British multinational consumer goods company, Unilever, has announced that its employees will no longer be working in an office environment on a permanent basis.

CEO, Alan Jope, has made it clear that workers would not be required to work the conventional five-day week in the office going forwards, as Unilever’s office workforce have adapted so well to working remotely from home.

On the other hand, Unilever’s factory workers would continue as normal.  

Jope, declaring the measures during a session at the REUTERS NEXT Virtual Summit last week, believes that a hybrid model of work will be adapted by more companies in the near future in order to minimise contact. For example, this would mean two days working in the office and three days working from the comfort of home.

This also comes during a period Unilever is currently trialling a four-day working week in their New Zealand office, a project announced in December 2020. The experiment, initiated by COVID implications, is set to last a year in attempt to see if staff productivity can be increased by offering them more time off whilst still receiving the same salary.

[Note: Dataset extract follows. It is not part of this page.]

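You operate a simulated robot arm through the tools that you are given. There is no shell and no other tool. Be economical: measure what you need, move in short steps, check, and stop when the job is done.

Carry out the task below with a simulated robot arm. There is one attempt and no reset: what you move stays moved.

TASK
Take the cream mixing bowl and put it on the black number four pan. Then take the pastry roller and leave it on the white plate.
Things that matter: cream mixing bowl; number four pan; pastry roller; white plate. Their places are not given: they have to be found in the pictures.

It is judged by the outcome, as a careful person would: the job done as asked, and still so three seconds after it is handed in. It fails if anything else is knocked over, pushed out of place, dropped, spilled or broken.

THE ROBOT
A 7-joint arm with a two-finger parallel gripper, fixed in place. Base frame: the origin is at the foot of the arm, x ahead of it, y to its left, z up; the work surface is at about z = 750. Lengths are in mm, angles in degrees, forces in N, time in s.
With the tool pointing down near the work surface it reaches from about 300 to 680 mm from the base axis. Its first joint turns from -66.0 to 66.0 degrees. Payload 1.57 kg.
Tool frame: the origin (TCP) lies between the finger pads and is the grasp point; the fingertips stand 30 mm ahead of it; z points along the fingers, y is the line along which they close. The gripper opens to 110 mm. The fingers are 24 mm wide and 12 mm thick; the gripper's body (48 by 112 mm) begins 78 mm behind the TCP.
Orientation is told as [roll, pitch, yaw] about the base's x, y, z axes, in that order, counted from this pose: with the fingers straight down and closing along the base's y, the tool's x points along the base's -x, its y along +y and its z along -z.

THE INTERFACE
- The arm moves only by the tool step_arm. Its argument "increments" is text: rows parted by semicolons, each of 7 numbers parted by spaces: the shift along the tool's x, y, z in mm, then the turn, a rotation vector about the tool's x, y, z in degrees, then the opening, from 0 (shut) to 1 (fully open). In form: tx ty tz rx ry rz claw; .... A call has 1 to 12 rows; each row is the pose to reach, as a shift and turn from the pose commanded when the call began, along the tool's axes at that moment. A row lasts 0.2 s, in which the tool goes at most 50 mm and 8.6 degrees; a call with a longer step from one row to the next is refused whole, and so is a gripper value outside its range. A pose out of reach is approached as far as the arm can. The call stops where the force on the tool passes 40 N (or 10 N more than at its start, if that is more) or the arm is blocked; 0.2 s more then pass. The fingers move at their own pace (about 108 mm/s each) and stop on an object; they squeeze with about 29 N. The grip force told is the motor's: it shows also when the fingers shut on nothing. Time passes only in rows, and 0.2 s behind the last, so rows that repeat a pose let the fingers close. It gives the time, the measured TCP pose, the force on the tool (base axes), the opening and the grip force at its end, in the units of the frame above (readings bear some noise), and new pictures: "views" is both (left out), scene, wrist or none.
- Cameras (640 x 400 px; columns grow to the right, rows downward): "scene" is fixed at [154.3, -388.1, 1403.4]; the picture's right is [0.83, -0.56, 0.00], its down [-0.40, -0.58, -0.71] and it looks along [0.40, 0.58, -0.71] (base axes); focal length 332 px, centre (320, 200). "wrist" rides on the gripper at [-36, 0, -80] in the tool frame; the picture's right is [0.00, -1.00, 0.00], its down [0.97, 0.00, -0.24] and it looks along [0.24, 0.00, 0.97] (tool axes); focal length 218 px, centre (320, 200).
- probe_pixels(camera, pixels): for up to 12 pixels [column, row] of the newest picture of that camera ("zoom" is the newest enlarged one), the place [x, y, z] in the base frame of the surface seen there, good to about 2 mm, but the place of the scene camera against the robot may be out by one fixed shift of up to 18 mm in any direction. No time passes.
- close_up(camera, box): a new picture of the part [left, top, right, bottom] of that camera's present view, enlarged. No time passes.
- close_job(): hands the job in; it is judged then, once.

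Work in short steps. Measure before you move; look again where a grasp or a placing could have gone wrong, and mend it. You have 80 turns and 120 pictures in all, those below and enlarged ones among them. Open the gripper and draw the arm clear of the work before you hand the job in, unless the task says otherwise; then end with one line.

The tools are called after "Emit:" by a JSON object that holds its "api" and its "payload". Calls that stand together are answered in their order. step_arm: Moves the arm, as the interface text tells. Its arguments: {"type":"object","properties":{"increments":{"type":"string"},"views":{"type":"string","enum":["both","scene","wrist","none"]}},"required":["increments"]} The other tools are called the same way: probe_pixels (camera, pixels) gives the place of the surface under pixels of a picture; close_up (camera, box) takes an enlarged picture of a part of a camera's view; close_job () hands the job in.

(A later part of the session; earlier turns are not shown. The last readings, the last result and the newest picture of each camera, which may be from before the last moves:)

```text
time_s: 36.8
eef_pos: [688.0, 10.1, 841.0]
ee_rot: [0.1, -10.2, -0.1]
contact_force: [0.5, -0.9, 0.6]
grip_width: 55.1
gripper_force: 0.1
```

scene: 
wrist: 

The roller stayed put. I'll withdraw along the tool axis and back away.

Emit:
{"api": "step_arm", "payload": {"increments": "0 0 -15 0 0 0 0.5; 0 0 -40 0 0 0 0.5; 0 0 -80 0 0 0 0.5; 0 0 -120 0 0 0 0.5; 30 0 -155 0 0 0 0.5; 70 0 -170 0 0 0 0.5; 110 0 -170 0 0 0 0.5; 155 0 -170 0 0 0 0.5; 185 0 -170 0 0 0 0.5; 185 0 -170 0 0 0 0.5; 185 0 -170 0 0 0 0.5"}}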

It’s clear that Unilever, and other companies around the world, have found adapting to the home office was an easy process to get to grips with and productivity initially remained the same.

A recent survey conducted by Hubble HQ suggests that around 86% of employees were forced into working remotely due to COVID restrictions and only 7% of these found the experience to be negative. However, 70% of respondents believed they still needed an office space, with social collaboration being the main reason. Ultimately, the office will still be required to ensure optimal work efficiency.

Bearing this, and Unilever’s announcement, in mind, it will be interesting to see the new trends and occupier strategies emerging in 2021 and beyond.

The new ‘hybrid’ system of office work, which has the scope to become increasingly common, may force businesses and landlords alike to re-evaluate the conventional commercial tenancy. It will be also be fascinating to see if such a system remains in place after the completion of the COVID vaccine roll-out and a safe return to the workplace is viable.